DATA LINES:
■ ■ ■ ■ ■

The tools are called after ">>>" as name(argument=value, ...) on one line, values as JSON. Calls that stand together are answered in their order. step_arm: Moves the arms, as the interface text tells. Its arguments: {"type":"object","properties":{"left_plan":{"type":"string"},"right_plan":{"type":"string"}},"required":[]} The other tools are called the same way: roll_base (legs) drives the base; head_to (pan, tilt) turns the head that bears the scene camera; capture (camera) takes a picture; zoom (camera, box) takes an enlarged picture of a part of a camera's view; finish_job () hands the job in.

■ ■ ■ ■ ■

PROVIDED PASSAGE:
Monomythe
Le concept du monomythe (monomyth), développé par Joseph Campbell dans ses livres et ses conférences à partir de la fin des années 1940, avance l'idée que tous les mythes du monde racontent essentiellement la même histoire, dont ils ne seraient que des variations. Dans son livre Le Héros aux mille et un visages (The Hero with a Thousand Faces), paru en 1949, Campbell avance ce qu'il affirme être une structure universelle de tous les mythes du monde, qui relateraient un voyage du héros (The Hero's Journey). Le concept du monomythe tente également de découvrir des traits communs à toutes les cosmogonies.

■ ■ ■ ■ ■

PROBLEM DETAILS:
Supply the part of the provided passage that comes after its last sentence.

WRITTEN RESPONSE:
Structure du monomythe
[modifier | modifier le code]Le concept de monomythe traduit l'idée selon laquelle tous les grands mythes, de l'Antiquité à nos jours, répondent à un même schéma narratif[1]. Dans l'introduction du Héros aux mille et un visages, Campbell résume ainsi le canevas du monomythe tel qu'il le conçoit :
« Un héros s'aventure à quitter le monde du quotidien pour un territoire aux prodiges surnaturels : il y rencontre des forces fabuleuses et y remporte une victoire décisive. Le héros revient de cette mystérieuse aventure avec la faculté de conférer des pouvoirs à ses proches[1]. »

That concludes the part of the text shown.